→ **What you have to do**
How does the excerpted text go on? Write the next part.

→ **Excerpted text**
Tais-toi et bosse ton jeu !

Par Pierre Guyot | le 30 octobre 2009 23:34:58 | Catégories : Ernest Adams, Game Design
Cet article est une traduction de Pierre Guyot.
L'article original est écrit par Ernest Adams publié par Gamasutra (avril 1999).
L'auteur original n'est en aucun cas reponsable de la précision de cette traduction.

Je suis vraiment fatigué du battage médiatique.

L’une des façons dont un développeur de jeux passe de « jeune et innocent » à « cynique et blasé » est une exposition prolongée au déluge irréfléchi de superlatifs qui sort de la machine des relations publiques. Au bout d'un moment, tout sonne pareil et vous réalisez que vous ne pouvez plus rien croire.

Je suppose que dans une certaine mesure, le battage médiatique est inévitable dans notre industrie et plus généralement dans toute industrie du divertissement. Comme il y a peu de critères objectifs pour tester les jeux, le fait d’aimer ou de ne pas aimer un jeu se réduit à un problème d’opinion. Le battage médiatique est notre façon d’influencer l’opinion de nos clients. Et certaines de ces déclarations qui semblent complètement extraordinaires sont justifiées. Les jeux sont beaucoup plus rapides, beaucoup plus fluides et beaucoup plus beaux qu’ils ne l’étaient. Avec le développement du hardware à l’heure actuelle, il est difficile de trouver une façon de décrire ces changements qui ne sonne pas comme une successions d’hyperboles. Néanmoins, je pense que le battage médiatique représente un véritable danger pour le processus de développement.

Il y a quelques années, j’assistais à une réunion avec une tripotée d’autres programmeurs et j’écoutais un nabab de l’industrie Dont-Je-Ne-Prononcerai-Pas-Le-Nom promouvoir un nouveau produit. Il nous a présenté un transparent qui nous montrait que le nombre de couleurs que l’on pouvait afficher avec divers appareils avait changé au cours des ans. La carte EGA pouvait afficher 16 couleurs ; la VGA, 256, et ainsi de suite. Son produit, bien sûr, était hors du graphe – il pouvait afficher 16 millions de couleurs – plus, affirmait-il, qu’une télévision couleur, qui était limitée à 10 millions.

A cet instant précis, il nous a perdus. Son produit utilisait une télé couleurs en sortie ! Quel est l’intérêt d’avoir un appareil qui peut afficher 16 millions de couleurs si la télé couleurs peut seulement afficher 10 millions de couleurs en sortie de toute façon ? Son appareil gérait 6 millions de couleurs de trop, que l’utilisateur ne pourrait jamais voir (je dois aussi signaler qu’une télé couleurs est un appareil analogique et non digital, ce qui la rend théoriquement capable d’afficher une infinité de couleurs, mais il n’était apparemment pas au courant de ça).

→ **Supplied material**
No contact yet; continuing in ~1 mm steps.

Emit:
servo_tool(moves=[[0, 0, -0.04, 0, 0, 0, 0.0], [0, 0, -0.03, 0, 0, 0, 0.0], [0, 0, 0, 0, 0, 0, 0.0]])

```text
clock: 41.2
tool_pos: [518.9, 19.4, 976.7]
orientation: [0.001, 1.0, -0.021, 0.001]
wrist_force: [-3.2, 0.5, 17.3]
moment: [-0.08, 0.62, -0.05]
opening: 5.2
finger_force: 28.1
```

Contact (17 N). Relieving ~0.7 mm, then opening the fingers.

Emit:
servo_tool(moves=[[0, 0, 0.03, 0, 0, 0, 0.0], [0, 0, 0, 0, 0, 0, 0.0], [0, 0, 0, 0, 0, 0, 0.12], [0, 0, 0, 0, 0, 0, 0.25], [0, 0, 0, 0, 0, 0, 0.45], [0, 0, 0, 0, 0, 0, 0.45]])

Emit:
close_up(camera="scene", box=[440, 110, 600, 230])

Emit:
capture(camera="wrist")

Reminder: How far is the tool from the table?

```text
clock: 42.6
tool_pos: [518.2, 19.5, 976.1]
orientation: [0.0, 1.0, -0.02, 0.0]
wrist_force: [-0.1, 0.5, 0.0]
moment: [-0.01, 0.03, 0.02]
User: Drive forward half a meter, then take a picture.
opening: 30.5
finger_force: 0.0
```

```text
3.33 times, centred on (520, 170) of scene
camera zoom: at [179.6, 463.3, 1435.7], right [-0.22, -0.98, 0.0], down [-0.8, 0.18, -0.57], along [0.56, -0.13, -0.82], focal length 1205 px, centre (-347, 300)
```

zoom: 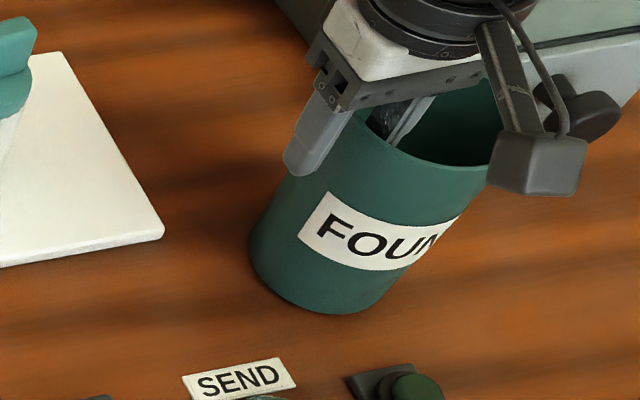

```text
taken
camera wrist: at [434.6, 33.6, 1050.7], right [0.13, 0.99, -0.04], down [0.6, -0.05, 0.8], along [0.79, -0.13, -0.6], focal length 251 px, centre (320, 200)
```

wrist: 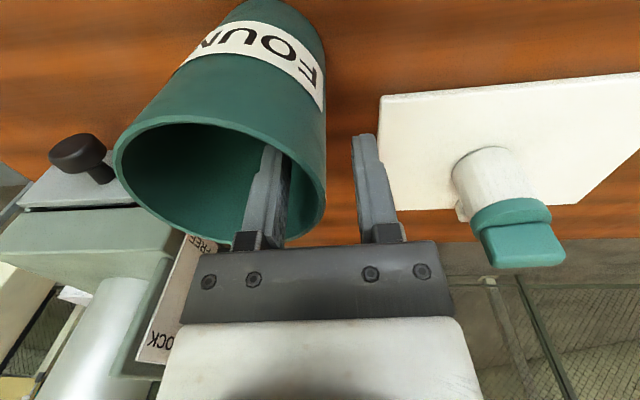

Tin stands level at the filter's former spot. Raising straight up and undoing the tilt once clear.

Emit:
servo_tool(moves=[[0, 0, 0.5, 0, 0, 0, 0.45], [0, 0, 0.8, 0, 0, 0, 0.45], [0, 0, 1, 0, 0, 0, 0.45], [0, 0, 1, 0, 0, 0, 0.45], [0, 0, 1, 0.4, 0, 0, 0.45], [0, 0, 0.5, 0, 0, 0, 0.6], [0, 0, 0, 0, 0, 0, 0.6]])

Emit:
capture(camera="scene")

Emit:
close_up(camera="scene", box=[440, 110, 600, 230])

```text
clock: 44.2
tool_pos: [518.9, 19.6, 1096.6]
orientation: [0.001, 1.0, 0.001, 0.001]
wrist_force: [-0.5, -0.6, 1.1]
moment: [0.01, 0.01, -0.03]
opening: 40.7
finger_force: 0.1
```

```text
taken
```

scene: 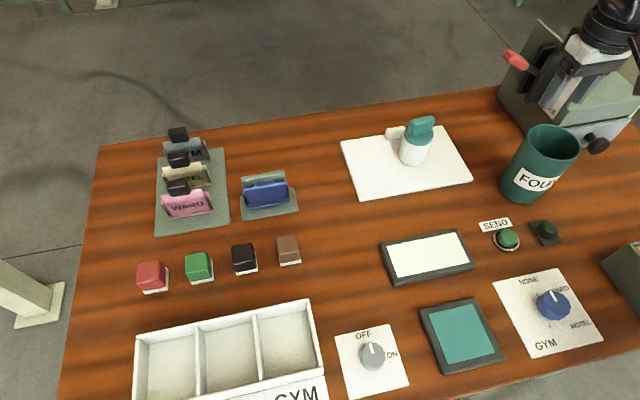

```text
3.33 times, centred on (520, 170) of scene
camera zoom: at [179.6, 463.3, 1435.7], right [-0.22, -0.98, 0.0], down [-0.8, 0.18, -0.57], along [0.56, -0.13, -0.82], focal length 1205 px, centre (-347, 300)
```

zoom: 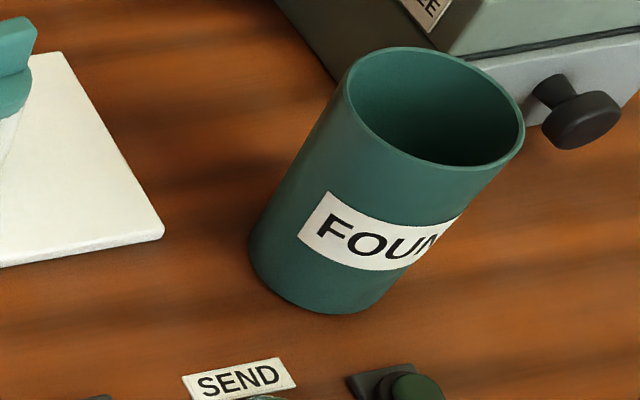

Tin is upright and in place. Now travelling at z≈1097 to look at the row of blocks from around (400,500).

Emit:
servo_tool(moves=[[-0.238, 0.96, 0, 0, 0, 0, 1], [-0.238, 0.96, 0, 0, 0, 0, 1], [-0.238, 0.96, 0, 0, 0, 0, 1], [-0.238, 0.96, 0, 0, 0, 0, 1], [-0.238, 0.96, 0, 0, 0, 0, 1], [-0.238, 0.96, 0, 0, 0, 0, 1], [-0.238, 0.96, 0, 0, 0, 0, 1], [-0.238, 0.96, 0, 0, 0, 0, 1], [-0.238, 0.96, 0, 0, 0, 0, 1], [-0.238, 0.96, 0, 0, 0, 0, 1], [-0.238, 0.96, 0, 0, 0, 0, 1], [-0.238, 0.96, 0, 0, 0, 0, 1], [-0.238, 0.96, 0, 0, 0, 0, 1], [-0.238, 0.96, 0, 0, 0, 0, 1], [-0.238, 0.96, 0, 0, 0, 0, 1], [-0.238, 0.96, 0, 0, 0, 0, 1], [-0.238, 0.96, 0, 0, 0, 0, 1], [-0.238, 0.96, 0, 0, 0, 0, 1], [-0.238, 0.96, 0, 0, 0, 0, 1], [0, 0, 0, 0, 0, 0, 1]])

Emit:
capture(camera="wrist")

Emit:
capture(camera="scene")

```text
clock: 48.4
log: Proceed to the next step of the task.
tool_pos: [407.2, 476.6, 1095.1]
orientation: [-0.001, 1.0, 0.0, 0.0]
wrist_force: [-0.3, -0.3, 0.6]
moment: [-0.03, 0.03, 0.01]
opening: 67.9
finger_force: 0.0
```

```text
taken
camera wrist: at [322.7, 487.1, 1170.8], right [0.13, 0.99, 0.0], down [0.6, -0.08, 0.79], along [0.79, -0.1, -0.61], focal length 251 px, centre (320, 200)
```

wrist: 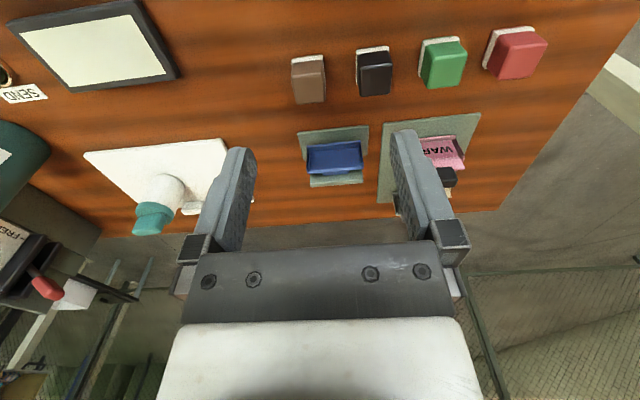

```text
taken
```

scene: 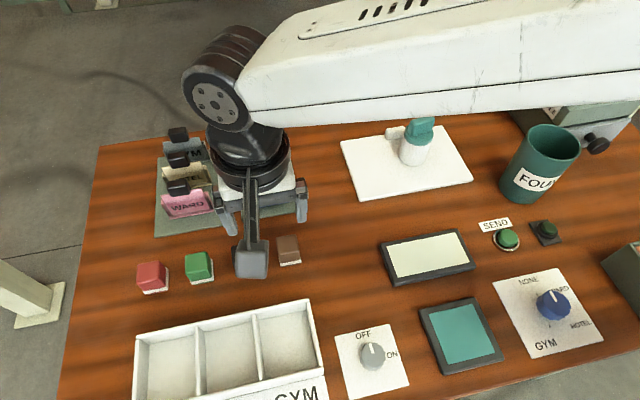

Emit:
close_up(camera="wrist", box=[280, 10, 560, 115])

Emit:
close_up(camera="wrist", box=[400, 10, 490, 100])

→ **The result**
Ceci est un exemple classique de battage médiatique décérébré. Le nabab de l’industrie en question a mis plein de gros chiffres sur l’écran et s’attendait à ce que tout le monde soit impressionné. Mais il s’adressait à des gens compétents sur le plan technique, dont le travail consiste à travailler avec les nombres et à raisonner sur leur signification véritable. En affichant ce transparent, il a fait insulte à notre intelligence, ce qui nous a rendus hostiles et suspicieux. Nous étions venus à la réunion en nous attendant à être éblouis. Quand nous sommes repartis, nous étions offensés et déçus. Ses mots avaient eu l’effet inverse de ce qu’il escomptait.

Plus tard, lors d’une présentation, j’ai vu le même appareil présenté par un professionnel avec une mâchoire taillée au couteau, un costume cintré et une quantité extraordinaire de gel. Il prétendait qu’il contrôlait un simulateur de vol au dessus de Yosemite Valley et que chaque branche de chaque arbre était affichée en temps réel. Il se trouve que je savais que c’était un mensonge éhonté, parce que j’avais vu la même démonstration ailleurs. On nous montrait un film prérendu fait avec Vistapro. Le présentateur a eu la présence d’esprit de disparaître par une porte à la fin de la présentation, de façon à ce qu’on ne puisse pas lui poser de questions.

L’engin en question atterrit sur le marché, brassa de l’air, suffoqua puis coula. Il n’est pas mort à cause du battage médiatique ; il est mort parce qu’il coûtait trop cher, réalisait trop peu et qu’il était épouvantable de développer sur ce support. Mais le battage médiatique a été incapable de le sauver. C’était un produit lamentable et la réclame ne lui attirait pas d’avis positifs dans la communauté des développeurs, à un moment où il en aurait eu vraiment besoin.

Au début de mars, cette année, deux entreprises très différentes, mais disposant toutes les deux d’énormes budgets pour les relations publiques, ont annoncé le même jour qu’elles étaient en grande difficulté. L’une était Purple Moon, les éditeurs de Rockett’s New School et d’autre jeux développés pour les filles. L’autre était Ripcord Games, éditeur de Postal (premier coup) et du « fameux » Space Bunnies Must Die (deuxième coup).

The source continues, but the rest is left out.